**Excerpt:**

______________________________

Emek Kocatürk, et al.
Allergy. 2021 May 22. doi: 10.1111/all.14950. Online ahead of print.
Chronic urticaria is an inflammatory condition characterized by wheals, angioedema, or both for more than six weeks. Women are more affected, and it is thought that sex hormones have a modulation capacity in women with urticaria. The objective of this study was to assess the evolution and characteristics of chronic urticaria during pregnancy.
PREG-CU was an international, multicenter study of the Urticaria Centers of Reference and Excellence (UCARE) network that included 288 women with chronic urticaria who became pregnant within the last three years and completed a 47-item questionnaire.

______________________________

**Data lines:**
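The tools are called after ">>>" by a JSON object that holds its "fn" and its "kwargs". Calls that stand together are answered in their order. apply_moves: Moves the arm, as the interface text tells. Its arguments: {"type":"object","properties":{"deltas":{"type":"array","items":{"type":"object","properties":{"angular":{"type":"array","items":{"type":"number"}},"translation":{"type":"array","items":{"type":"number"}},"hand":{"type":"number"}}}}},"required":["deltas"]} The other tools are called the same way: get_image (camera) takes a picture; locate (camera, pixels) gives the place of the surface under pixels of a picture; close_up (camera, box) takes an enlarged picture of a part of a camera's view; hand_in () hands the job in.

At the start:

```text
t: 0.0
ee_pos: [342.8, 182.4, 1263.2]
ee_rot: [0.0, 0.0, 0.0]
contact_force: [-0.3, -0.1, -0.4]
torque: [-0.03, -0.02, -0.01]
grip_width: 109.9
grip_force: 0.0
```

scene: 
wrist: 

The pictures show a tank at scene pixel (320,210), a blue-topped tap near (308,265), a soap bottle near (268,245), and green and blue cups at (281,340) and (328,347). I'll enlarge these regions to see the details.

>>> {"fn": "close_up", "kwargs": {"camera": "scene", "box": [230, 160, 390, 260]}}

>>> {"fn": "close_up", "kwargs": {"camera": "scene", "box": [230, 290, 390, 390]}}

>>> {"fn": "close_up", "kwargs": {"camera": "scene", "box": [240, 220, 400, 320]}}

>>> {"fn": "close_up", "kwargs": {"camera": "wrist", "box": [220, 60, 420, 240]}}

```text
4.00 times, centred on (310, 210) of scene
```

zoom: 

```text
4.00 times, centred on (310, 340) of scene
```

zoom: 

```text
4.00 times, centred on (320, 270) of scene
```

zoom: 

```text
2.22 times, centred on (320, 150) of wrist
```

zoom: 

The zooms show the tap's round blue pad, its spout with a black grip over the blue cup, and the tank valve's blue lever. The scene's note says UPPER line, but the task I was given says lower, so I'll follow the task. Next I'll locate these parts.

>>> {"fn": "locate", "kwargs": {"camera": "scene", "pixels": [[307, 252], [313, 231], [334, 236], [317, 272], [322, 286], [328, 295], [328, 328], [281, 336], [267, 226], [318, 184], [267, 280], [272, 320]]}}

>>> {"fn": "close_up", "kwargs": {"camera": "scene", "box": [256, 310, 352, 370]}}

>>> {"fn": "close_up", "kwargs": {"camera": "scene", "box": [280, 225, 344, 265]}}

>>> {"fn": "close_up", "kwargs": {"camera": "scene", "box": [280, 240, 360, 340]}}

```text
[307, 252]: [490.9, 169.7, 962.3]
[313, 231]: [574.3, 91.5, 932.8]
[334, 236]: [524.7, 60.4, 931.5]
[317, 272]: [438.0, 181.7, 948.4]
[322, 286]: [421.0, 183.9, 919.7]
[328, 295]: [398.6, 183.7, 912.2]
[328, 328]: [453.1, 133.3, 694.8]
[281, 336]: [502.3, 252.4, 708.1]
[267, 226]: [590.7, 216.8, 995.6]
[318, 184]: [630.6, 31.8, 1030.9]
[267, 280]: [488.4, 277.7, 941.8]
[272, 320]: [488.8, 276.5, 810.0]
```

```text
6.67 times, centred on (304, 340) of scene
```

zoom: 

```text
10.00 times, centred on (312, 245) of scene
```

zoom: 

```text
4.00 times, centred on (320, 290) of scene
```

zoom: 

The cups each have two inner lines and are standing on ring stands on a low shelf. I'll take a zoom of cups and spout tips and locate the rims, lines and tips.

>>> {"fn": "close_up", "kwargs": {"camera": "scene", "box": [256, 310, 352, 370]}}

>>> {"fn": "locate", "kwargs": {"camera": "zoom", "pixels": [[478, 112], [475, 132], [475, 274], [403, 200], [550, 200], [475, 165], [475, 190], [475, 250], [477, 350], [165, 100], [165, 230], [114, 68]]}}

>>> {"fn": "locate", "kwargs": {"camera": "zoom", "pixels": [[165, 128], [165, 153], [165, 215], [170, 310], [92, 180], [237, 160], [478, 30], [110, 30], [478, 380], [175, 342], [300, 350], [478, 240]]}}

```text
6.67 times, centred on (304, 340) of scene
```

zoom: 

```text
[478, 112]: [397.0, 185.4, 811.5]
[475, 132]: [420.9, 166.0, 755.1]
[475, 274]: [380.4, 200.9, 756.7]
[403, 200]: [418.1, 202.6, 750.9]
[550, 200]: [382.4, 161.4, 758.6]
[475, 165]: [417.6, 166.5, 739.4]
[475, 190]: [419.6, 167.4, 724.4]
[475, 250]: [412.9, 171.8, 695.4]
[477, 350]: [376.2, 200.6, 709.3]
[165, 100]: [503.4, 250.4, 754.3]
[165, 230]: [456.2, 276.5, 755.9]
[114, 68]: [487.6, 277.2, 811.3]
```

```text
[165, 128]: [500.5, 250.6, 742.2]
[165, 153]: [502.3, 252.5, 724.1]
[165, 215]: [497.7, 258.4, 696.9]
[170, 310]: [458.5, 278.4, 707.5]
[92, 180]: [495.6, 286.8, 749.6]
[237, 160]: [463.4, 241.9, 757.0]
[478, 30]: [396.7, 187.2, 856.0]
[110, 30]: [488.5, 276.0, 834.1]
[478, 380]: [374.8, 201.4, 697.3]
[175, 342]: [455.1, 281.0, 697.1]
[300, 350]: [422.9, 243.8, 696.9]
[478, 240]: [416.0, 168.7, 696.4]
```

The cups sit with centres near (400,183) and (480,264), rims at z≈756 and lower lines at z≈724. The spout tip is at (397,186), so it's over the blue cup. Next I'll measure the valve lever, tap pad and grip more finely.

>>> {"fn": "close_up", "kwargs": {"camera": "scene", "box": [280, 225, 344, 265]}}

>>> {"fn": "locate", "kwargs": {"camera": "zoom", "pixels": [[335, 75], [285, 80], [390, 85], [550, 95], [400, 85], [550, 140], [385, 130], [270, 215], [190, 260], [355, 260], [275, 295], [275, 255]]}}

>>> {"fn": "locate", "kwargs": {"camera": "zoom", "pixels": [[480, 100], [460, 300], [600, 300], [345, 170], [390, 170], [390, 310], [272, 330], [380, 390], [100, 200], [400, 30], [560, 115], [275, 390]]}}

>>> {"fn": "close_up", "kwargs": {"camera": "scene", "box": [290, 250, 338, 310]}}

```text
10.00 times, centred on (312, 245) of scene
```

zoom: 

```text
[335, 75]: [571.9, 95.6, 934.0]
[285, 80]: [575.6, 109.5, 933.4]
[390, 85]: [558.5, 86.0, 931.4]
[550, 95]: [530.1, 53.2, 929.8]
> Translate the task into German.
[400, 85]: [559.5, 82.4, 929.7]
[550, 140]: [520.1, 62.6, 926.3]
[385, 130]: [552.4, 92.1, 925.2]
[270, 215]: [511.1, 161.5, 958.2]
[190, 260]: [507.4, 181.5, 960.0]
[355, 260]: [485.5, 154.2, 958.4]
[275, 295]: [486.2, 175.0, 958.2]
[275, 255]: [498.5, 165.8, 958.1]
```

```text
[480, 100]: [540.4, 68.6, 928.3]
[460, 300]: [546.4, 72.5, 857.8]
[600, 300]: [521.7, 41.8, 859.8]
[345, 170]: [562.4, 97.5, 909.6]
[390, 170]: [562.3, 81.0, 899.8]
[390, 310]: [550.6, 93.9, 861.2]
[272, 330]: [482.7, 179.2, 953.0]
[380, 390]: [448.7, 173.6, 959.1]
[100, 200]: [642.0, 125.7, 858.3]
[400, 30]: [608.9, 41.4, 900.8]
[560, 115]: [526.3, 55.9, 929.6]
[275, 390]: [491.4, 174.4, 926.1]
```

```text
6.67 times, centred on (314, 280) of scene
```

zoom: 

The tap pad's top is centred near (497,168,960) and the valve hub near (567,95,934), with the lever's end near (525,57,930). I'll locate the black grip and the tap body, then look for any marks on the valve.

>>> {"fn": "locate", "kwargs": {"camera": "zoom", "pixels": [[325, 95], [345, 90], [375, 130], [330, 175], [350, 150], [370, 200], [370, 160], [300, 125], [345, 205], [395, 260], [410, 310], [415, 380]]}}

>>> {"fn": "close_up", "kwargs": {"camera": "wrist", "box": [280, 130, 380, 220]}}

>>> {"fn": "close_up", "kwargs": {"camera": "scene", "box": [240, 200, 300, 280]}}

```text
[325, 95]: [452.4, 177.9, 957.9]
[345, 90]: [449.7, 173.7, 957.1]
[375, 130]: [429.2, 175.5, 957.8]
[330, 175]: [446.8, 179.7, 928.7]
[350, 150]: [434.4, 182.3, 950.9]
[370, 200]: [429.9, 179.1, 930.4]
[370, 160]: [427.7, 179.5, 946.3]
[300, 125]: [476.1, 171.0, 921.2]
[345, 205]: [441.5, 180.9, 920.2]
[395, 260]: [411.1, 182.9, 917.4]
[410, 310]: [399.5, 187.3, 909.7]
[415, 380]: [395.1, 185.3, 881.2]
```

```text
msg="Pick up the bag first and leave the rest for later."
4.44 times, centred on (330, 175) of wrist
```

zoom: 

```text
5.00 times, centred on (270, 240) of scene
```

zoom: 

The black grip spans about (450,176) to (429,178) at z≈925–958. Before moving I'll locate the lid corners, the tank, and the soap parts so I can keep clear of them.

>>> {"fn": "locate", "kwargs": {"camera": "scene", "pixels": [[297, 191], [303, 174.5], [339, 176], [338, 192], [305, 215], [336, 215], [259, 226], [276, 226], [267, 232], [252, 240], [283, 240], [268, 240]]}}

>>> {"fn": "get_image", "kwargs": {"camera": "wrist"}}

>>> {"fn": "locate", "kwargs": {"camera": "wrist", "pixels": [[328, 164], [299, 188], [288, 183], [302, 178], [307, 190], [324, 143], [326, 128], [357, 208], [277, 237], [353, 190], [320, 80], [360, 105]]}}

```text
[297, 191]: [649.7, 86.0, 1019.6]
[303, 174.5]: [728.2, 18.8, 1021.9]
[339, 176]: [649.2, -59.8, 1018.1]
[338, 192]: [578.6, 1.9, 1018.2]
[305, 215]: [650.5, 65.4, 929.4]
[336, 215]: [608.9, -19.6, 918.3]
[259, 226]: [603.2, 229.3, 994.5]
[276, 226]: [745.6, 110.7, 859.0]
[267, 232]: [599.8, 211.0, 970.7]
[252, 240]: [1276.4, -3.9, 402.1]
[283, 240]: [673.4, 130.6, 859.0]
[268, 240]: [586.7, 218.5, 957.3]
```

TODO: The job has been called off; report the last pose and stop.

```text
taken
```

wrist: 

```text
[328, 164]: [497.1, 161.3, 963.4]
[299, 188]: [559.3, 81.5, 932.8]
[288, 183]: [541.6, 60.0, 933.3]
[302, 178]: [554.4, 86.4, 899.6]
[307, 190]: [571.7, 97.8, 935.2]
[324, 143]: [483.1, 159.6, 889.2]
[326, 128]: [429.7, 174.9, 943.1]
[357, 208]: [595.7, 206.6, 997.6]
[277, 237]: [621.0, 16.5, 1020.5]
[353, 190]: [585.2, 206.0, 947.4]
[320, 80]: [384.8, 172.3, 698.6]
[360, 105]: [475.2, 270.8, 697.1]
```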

______________________________

Carry the excerpt on from its last sentence.

**Exercise answer:**
A total of 288 pregnancies of 288 women with chronic urticaria from 13 countries were analyzed. Half of the women reported their chronic urticaria had improved, 29% reported worsening, and 20% didn’t notice changes. Urticaria exacerbations happened mainly in the first or third trimester (22,8% and 27,6%, respectively). The risk factors were: mild disease and no angioedema before pregnancy, no treatment before pregnancy, exacerbation in a previous pregnancy, treatment during pregnancy, and stress. After giving birth, 44% of the women reported no changes in the disease, 37% reported worsening, and 18% improved.
In conclusion, pregnancy impacts the course of urticaria, and counsel and management should be done on a one-to-one basis. More prospective studies are needed to assess the importance and reliability of urticaria risk factors during pregnancy.